ESTADO DE S. PAULO
O Tribunal Superior Eleitoral concluiu um projeto de aperfeiçoamento do sistema de votação eletrônica que, segundo o presidente do TSE, ministro Ayres Britto, a partir de 2014 vai permitir ao brasileiro ir às urnas mesmo se estiver fora de seu domicílio eleitoral.
Hoje o eleitor é obrigado a justificar a ausência, mas não pode ter seu voto contabilizado.
"É espetacular. É uma revolução", comemorou o ministro Ayres Britto, entusiasmado com a nova sistemática de cartões eletrônicos com chips e outras bossas.
Todas novíssimas, à altura do avançado sistema de votação brasileiro, reconhecidamente um dos mais, se não o mais, modernos do mundo.
Em contrapartida, o Brasil é um dos poucos, entre as nações civilizadas, a sustentar a tradição do voto obrigatório. Isso desde 1932, há 77 anos, portanto.
Não obstante a longevidade do sistema, as mudanças ocorridas principalmente nos últimos anos e o consenso em torno da necessidade de uma reforma político-eleitoral, o voto facultativo é um tema interditado do debate.
Pouco se fala no assunto e, quando se levanta a hipótese de liberação do eleitor para decidir se quer ou não votar, o mundo desaba em argumentos segundo os quais o Brasil - e o brasileiro, portanto - ainda não está preparado para fazer a opção entre comparecer ou não comparecer às urnas.
O que é um direito na Europa, na América do Norte (à exceção do México), na maior parte da América Central, em 205 nações do planeta, no Brasil e em outros 23 países (a maioria da América do Sul) é uma obrigação, passível de penalidades.

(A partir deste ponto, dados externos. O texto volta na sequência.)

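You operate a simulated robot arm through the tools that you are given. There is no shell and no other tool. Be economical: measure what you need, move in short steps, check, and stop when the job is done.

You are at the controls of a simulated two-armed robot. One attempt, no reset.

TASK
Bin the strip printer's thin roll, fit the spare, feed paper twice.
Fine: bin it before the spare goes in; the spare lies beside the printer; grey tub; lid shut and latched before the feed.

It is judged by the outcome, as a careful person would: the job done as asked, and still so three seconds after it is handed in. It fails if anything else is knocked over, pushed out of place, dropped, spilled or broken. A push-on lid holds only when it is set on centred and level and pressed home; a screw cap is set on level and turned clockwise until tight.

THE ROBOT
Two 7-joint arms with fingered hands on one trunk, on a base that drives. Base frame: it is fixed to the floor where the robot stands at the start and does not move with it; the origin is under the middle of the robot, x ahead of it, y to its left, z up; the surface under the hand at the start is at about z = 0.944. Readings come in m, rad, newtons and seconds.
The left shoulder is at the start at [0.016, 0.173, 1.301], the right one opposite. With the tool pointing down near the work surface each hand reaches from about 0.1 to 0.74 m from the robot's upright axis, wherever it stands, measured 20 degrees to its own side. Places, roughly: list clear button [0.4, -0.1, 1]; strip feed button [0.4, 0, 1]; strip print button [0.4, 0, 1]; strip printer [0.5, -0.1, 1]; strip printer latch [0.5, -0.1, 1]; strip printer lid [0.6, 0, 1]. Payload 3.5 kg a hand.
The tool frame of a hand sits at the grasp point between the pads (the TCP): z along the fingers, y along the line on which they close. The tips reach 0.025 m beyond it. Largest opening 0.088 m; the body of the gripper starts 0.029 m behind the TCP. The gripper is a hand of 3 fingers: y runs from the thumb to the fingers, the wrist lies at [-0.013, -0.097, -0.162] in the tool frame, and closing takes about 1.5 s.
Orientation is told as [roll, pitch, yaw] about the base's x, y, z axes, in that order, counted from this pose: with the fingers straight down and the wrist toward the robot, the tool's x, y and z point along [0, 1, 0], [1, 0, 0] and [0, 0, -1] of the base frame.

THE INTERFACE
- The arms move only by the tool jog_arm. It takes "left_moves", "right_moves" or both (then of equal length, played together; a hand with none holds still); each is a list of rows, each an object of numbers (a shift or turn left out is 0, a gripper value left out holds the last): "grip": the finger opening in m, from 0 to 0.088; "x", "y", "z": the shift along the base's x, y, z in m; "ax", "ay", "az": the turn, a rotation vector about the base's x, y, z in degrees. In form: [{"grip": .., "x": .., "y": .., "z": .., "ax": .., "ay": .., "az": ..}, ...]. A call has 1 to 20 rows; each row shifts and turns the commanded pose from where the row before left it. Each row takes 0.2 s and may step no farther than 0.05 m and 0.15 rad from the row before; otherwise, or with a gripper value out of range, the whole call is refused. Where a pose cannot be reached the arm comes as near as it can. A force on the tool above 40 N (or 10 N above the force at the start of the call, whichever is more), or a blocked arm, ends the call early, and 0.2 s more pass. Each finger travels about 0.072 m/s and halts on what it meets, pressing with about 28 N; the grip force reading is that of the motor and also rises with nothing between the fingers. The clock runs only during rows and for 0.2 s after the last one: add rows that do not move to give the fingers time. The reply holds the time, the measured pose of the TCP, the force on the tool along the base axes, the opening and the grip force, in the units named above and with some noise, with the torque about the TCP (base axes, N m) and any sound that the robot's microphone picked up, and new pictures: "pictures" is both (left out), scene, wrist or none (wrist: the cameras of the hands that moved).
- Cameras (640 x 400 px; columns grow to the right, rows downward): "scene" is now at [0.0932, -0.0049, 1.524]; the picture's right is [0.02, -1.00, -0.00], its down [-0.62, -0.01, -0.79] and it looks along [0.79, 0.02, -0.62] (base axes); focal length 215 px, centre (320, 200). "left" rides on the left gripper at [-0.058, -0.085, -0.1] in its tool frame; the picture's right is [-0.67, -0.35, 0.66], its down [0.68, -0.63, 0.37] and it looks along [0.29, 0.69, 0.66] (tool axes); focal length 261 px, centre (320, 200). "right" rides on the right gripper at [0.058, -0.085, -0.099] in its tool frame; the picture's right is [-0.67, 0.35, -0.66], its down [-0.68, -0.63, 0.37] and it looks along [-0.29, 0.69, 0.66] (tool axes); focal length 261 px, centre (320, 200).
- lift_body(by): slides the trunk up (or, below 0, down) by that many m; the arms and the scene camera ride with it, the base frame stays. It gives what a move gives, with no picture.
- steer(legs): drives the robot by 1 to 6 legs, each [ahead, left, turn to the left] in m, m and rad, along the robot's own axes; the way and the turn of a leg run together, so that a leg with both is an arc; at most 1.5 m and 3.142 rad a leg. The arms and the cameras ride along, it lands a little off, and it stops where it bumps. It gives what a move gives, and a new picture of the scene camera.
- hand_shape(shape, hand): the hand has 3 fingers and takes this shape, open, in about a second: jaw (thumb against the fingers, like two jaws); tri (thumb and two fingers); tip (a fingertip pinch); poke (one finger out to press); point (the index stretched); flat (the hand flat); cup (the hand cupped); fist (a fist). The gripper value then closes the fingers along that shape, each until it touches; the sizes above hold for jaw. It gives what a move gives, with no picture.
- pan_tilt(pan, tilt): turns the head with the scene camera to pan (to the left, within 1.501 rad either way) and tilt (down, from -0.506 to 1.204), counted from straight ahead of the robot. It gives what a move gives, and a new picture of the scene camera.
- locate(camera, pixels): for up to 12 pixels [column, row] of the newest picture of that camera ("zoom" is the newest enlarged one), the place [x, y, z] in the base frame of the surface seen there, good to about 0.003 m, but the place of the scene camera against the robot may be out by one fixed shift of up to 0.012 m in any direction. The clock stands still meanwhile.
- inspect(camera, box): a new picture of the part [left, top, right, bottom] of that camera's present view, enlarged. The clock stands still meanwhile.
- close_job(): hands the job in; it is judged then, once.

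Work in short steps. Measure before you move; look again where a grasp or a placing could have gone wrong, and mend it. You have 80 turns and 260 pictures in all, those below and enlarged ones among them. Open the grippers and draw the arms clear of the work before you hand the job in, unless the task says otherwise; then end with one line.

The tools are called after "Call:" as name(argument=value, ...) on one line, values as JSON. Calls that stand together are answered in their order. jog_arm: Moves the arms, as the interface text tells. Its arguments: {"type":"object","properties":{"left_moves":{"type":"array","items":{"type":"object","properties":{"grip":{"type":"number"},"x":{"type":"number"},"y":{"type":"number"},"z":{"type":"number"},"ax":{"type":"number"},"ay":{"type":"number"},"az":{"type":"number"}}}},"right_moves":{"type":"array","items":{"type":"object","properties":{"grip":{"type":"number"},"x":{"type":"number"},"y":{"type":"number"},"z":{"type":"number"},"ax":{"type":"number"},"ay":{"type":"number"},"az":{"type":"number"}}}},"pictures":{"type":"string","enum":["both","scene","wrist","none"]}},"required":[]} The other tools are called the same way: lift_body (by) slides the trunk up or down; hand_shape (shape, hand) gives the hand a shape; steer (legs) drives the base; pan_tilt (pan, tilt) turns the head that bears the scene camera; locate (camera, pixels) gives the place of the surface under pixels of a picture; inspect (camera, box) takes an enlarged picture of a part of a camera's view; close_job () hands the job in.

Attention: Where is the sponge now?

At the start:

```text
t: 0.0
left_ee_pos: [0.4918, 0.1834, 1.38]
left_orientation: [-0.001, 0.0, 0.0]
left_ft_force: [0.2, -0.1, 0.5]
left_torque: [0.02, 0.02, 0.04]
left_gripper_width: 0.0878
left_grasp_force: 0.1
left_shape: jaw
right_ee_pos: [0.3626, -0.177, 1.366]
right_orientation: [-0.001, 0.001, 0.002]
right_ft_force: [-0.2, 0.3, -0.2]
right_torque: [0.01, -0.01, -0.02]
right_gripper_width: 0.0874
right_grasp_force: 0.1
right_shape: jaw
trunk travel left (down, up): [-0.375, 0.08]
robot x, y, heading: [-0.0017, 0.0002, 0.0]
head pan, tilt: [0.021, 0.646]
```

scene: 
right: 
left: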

Insignificantes na forma, mas desconfortáveis no conteúdo, principalmente pelo caráter impositivo a um ato que resulta numa escolha.
Por conta de um acordo tácito firmado sabe-se lá onde ou quando, a tese é intocável. Foi rechaçada durante a Constituinte por parlamentares de todos os matizes ideológicos e não encontra porta-vozes dispostos a levantá-la, ainda que como hipótese de consulta popular para conferir se o eleitor está satisfeito com o sistema atual ou se gostaria de mudar.
Um dos poucos defensores de peso era justamente o ministro Ayres Britto, entusiasta da modernização do sistema de votação, que, no entanto, mudou de opinião depois das eleições municipais do ano passado.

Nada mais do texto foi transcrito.